— begin —

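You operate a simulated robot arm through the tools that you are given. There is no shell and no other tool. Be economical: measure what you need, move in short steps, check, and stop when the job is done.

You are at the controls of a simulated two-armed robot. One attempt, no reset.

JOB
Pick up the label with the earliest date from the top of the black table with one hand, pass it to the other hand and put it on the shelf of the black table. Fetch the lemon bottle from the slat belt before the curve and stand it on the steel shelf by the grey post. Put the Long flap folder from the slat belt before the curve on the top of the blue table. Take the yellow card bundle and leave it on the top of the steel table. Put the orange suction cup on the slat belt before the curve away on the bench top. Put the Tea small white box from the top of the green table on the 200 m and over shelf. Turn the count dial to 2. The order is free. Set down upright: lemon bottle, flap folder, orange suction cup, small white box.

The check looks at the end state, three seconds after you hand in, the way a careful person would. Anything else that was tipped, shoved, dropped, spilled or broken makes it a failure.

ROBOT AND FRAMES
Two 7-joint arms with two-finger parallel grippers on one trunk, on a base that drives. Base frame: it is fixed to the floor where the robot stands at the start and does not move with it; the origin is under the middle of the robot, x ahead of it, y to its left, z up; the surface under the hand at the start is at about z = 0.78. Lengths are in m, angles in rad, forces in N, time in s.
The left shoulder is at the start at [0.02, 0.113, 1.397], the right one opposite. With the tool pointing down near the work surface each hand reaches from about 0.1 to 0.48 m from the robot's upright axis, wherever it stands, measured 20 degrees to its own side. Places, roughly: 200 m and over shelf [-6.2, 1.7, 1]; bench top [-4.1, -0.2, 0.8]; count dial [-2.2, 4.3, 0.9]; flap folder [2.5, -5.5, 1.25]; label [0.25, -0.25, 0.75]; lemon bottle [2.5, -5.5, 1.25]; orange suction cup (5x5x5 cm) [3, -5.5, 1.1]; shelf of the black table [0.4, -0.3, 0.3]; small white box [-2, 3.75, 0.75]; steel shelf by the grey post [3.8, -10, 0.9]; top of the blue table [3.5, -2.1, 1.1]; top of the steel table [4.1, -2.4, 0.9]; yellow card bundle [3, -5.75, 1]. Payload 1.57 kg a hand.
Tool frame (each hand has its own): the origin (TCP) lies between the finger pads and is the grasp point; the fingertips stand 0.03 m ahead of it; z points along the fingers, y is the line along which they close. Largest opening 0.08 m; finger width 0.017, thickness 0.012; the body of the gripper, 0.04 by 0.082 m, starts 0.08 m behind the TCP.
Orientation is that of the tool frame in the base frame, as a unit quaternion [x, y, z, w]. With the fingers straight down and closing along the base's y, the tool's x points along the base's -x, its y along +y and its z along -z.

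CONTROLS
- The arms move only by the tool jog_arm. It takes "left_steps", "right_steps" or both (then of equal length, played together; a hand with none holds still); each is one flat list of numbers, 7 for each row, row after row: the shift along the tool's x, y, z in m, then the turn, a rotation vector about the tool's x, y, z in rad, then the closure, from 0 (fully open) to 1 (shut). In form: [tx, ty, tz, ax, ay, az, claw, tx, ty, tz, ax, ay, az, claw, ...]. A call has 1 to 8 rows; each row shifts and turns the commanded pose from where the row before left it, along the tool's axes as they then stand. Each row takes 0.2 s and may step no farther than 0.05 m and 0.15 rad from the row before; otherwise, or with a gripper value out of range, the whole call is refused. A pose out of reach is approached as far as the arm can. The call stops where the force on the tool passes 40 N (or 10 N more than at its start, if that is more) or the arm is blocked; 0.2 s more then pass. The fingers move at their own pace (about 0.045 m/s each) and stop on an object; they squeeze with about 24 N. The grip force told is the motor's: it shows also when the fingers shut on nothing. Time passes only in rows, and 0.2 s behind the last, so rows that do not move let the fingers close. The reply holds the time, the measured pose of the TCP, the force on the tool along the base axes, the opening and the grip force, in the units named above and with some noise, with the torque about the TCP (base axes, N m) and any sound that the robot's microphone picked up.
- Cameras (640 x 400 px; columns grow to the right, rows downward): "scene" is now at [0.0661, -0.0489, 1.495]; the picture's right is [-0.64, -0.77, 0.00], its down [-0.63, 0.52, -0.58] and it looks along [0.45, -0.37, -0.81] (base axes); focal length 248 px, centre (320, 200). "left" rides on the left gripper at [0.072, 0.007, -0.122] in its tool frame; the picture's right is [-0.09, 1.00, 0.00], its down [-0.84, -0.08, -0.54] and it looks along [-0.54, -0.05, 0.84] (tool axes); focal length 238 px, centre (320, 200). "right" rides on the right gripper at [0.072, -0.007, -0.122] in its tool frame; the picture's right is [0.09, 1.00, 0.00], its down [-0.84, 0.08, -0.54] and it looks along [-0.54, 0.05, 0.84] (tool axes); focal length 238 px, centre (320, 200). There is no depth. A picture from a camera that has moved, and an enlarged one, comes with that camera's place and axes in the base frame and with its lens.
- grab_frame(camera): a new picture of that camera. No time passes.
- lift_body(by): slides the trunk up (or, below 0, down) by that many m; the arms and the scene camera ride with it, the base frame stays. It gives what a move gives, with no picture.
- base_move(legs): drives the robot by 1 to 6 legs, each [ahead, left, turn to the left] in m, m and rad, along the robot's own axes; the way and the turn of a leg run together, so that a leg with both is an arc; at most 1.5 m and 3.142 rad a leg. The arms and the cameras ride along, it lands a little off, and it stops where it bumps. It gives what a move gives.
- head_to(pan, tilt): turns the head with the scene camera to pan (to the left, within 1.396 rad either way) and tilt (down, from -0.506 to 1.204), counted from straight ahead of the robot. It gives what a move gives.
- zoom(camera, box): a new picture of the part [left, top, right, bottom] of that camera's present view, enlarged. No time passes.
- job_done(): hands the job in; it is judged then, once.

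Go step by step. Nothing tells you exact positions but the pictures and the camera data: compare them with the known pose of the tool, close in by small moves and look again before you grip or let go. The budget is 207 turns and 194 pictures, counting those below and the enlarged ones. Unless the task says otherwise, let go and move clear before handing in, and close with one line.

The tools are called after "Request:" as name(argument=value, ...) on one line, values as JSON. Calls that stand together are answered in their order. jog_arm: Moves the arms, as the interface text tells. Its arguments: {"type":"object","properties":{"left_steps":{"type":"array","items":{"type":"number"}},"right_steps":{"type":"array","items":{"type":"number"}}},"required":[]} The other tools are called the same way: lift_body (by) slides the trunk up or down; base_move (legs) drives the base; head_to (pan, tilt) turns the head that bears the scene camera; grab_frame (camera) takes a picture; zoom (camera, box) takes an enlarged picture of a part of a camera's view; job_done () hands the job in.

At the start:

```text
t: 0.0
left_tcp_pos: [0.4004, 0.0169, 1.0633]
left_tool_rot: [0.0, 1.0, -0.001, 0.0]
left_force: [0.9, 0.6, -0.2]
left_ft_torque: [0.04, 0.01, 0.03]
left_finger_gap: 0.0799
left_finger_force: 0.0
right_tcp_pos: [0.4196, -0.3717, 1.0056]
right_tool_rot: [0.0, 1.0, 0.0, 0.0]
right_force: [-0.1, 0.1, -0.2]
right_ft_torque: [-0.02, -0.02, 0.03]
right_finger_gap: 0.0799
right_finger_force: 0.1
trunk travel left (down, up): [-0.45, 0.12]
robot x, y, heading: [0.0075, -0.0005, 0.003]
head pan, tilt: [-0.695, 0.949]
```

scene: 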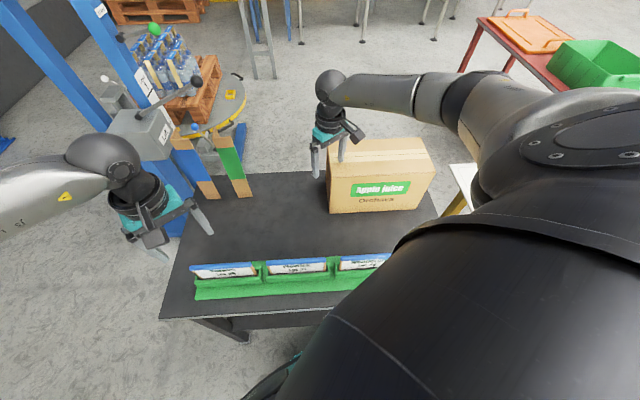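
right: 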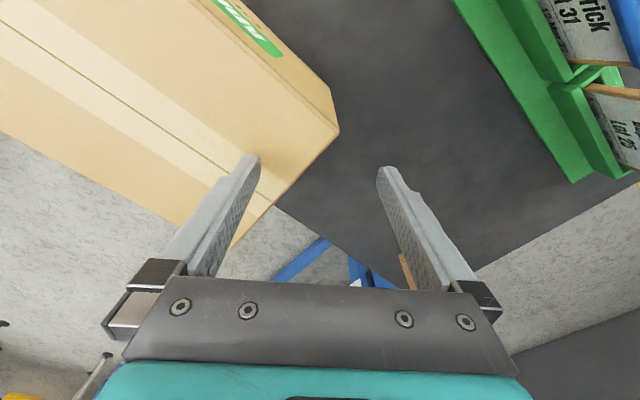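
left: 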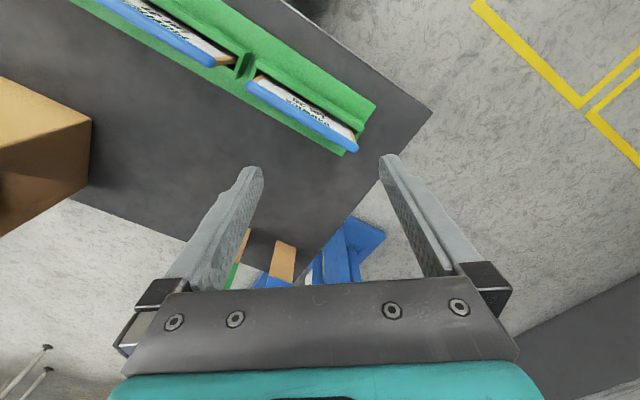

— end —

Return every line containing "legs".

◆ Full solution:
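- base_move(legs): drives the robot by 1 to 6 legs, each [ahead, left, turn to the left] in m, m and rad, along the robot's own axes; the way and the turn of a leg run together, so that a leg with both is an arc; at most 1.5 m and 3.142 rad a leg. The arms and the cameras ride along, it lands a little off, and it stops where it bumps. It gives what a move gives.
The tools are called after "Request:" as name(argument=value, ...) on one line, values as JSON. Calls that stand together are answered in their order. jog_arm: Moves the arms, as the interface text tells. Its arguments: {"type":"object","properties":{"left_steps":{"type":"array","items":{"type":"number"}},"right_steps":{"type":"array","items":{"type":"number"}}},"required":[]} The other tools are called the same way: lift_body (by) slides the trunk up or down; base_move (legs) drives the base; head_to (pan, tilt) turns the head that bears the scene camera; grab_frame (camera) takes a picture; zoom (camera, box) takes an enlarged picture of a part of a camera's view; job_done () hands the job in.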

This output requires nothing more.